* What the task asks:
Copy down all of the data underneath, exactly as shown. The answer is a JSON array that holds each line as a string and skips blank lines.

* Material:
┄┄┄┄┄┄┄┄┄┄
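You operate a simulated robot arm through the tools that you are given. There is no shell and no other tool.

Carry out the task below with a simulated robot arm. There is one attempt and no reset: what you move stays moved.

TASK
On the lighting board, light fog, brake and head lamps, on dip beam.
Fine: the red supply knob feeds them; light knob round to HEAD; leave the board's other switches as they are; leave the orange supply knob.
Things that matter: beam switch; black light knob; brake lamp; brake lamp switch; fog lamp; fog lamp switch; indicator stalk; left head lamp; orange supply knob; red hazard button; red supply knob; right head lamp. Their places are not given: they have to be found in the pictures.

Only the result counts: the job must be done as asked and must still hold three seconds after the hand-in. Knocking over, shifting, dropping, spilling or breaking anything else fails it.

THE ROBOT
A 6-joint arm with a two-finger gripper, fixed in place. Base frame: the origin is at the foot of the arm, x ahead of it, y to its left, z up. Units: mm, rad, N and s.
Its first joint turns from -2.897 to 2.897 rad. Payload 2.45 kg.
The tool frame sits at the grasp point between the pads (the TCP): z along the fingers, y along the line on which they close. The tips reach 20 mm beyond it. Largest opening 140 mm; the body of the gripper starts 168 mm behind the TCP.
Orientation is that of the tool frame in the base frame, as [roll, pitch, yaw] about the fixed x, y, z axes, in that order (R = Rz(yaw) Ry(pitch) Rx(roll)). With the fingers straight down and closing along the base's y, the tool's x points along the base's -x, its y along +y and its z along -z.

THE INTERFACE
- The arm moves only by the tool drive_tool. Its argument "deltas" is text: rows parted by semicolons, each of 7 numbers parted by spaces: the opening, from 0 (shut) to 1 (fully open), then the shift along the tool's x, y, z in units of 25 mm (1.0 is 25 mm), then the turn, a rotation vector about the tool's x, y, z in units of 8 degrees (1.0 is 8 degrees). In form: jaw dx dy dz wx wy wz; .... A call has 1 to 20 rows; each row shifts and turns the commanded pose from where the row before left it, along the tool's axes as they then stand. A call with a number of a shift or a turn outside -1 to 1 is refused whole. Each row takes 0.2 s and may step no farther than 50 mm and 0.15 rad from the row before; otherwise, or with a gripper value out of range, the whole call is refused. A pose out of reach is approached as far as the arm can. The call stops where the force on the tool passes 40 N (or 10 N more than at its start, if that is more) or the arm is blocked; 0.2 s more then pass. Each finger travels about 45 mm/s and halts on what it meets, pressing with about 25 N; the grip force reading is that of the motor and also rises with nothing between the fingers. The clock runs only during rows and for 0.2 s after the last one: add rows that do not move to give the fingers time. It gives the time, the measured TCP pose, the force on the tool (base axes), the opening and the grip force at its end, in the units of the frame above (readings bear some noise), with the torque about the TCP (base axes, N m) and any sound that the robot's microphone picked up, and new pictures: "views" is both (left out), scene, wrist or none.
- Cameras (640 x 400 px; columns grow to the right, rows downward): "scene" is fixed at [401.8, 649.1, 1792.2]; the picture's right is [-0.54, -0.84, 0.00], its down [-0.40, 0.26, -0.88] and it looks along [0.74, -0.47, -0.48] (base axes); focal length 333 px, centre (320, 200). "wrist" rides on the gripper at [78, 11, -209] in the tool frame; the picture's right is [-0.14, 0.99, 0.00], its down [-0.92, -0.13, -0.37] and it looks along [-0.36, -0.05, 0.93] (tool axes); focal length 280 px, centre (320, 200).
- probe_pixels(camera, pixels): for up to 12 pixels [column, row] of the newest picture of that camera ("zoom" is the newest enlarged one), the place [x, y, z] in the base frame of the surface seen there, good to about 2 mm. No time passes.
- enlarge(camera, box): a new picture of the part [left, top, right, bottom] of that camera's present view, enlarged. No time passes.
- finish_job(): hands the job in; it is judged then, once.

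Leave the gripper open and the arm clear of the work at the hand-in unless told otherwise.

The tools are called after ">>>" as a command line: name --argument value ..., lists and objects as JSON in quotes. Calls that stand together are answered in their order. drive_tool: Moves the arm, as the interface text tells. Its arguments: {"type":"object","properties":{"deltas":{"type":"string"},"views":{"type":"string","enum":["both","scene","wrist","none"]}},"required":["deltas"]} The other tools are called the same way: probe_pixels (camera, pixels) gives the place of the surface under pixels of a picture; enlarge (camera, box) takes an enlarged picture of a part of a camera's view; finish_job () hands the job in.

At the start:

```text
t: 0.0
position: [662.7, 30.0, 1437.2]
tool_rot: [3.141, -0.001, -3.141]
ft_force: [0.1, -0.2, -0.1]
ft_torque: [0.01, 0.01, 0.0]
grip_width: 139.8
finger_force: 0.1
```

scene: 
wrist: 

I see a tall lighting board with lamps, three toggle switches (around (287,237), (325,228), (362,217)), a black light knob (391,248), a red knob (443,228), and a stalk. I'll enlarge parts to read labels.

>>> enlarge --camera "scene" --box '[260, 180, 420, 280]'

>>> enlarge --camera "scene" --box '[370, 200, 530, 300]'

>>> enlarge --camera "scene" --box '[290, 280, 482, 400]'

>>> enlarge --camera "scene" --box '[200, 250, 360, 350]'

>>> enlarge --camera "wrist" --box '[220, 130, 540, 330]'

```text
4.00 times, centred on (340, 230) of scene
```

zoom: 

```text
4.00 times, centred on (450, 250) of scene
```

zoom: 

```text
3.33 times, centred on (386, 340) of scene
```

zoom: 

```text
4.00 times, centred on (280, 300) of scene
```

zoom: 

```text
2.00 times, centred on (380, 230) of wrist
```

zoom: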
┄┄┄┄┄┄┄┄┄┄
* Final answer:
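[
  "You operate a simulated robot arm through the tools that you are given. There is no shell and no other tool.",
  "Carry out the task below with a simulated robot arm. There is one attempt and no reset: what you move stays moved.",
  "TASK",
  "On the lighting board, light fog, brake and head lamps, on dip beam.",
  "Fine: the red supply knob feeds them; light knob round to HEAD; leave the board's other switches as they are; leave the orange supply knob.",
  "Things that matter: beam switch; black light knob; brake lamp; brake lamp switch; fog lamp; fog lamp switch; indicator stalk; left head lamp; orange supply knob; red hazard button; red supply knob; right head lamp. Their places are not given: they have to be found in the pictures.",
  "Only the result counts: the job must be done as asked and must still hold three seconds after the hand-in. Knocking over, shifting, dropping, spilling or breaking anything else fails it.",
  "THE ROBOT",
  "A 6-joint arm with a two-finger gripper, fixed in place. Base frame: the origin is at the foot of the arm, x ahead of it, y to its left, z up. Units: mm, rad, N and s.",
  "Its first joint turns from -2.897 to 2.897 rad. Payload 2.45 kg.",
  "The tool frame sits at the grasp point between the pads (the TCP): z along the fingers, y along the line on which they close. The tips reach 20 mm beyond it. Largest opening 140 mm; the body of the gripper starts 168 mm behind the TCP.",
  "Orientation is that of the tool frame in the base frame, as [roll, pitch, yaw] about the fixed x, y, z axes, in that order (R = Rz(yaw) Ry(pitch) Rx(roll)). With the fingers straight down and closing along the base's y, the tool's x points along the base's -x, its y along +y and its z along -z.",
  "THE INTERFACE",
  "- The arm moves only by the tool drive_tool. Its argument \"deltas\" is text: rows parted by semicolons, each of 7 numbers parted by spaces: the opening, from 0 (shut) to 1 (fully open), then the shift along the tool's x, y, z in units of 25 mm (1.0 is 25 mm), then the turn, a rotation vector about the tool's x, y, z in units of 8 degrees (1.0 is 8 degrees). In form: jaw dx dy dz wx wy wz; .... A call has 1 to 20 rows; each row shifts and turns the commanded pose from where the row before left it, along the tool's axes as they then stand. A call with a number of a shift or a turn outside -1 to 1 is refused whole. Each row takes 0.2 s and may step no farther than 50 mm and 0.15 rad from the row before; otherwise, or with a gripper value out of range, the whole call is refused. A pose out of reach is approached as far as the arm can. The call stops where the force on the tool passes 40 N (or 10 N more than at its start, if that is more) or the arm is blocked; 0.2 s more then pass. Each finger travels about 45 mm/s and halts on what it meets, pressing with about 25 N; the grip force reading is that of the motor and also rises with nothing between the fingers. The clock runs only during rows and for 0.2 s after the last one: add rows that do not move to give the fingers time. It gives the time, the measured TCP pose, the force on the tool (base axes), the opening and the grip force at its end, in the units of the frame above (readings bear some noise), with the torque about the TCP (base axes, N m) and any sound that the robot's microphone picked up, and new pictures: \"views\" is both (left out), scene, wrist or none.",
  "- Cameras (640 x 400 px; columns grow to the right, rows downward): \"scene\" is fixed at [401.8, 649.1, 1792.2]; the picture's right is [-0.54, -0.84, 0.00], its down [-0.40, 0.26, -0.88] and it looks along [0.74, -0.47, -0.48] (base axes); focal length 333 px, centre (320, 200). \"wrist\" rides on the gripper at [78, 11, -209] in the tool frame; the picture's right is [-0.14, 0.99, 0.00], its down [-0.92, -0.13, -0.37] and it looks along [-0.36, -0.05, 0.93] (tool axes); focal length 280 px, centre (320, 200).",
  "- probe_pixels(camera, pixels): for up to 12 pixels [column, row] of the newest picture of that camera (\"zoom\" is the newest enlarged one), the place [x, y, z] in the base frame of the surface seen there, good to about 2 mm. No time passes.",
  "- enlarge(camera, box): a new picture of the part [left, top, right, bottom] of that camera's present view, enlarged. No time passes.",
  "- finish_job(): hands the job in; it is judged then, once.",
  "Leave the gripper open and the arm clear of the work at the hand-in unless told otherwise.",
  "The tools are called after \">>>\" as a command line: name --argument value ..., lists and objects as JSON in quotes. Calls that stand together are answered in their order. drive_tool: Moves the arm, as the interface text tells. Its arguments: {\"type\":\"object\",\"properties\":{\"deltas\":{\"type\":\"string\"},\"views\":{\"type\":\"string\",\"enum\":[\"both\",\"scene\",\"wrist\",\"none\"]}},\"required\":[\"deltas\"]} The other tools are called the same way: probe_pixels (camera, pixels) gives the place of the surface under pixels of a picture; enlarge (camera, box) takes an enlarged picture of a part of a camera's view; finish_job () hands the job in.",
  "At the start:",
  "```text",
  "t: 0.0",
  "position: [662.7, 30.0, 1437.2]",
  "tool_rot: [3.141, -0.001, -3.141]",
  "ft_force: [0.1, -0.2, -0.1]",
  "ft_torque: [0.01, 0.01, 0.0]",
  "grip_width: 139.8",
  "finger_force: 0.1",
  "```",
  "scene: ",
  "wrist: ",
  "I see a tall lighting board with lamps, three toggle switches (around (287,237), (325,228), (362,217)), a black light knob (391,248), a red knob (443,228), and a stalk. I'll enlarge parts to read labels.",
  ">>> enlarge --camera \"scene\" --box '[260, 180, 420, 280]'",
  ">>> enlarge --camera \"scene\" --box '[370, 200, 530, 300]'",
  ">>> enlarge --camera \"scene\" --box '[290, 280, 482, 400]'",
  ">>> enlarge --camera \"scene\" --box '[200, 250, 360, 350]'",
  ">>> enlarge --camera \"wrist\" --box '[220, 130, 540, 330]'",
  "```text",
  "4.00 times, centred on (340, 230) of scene",
  "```",
  "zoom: ",
  "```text",
  "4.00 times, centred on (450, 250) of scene",
  "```",
  "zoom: ",
  "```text",
  "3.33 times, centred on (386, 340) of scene",
  "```",
  "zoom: ",
  "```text",
  "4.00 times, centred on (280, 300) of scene",
  "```",
  "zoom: ",
  "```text",
  "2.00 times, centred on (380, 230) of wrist",
  "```",
  "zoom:"
]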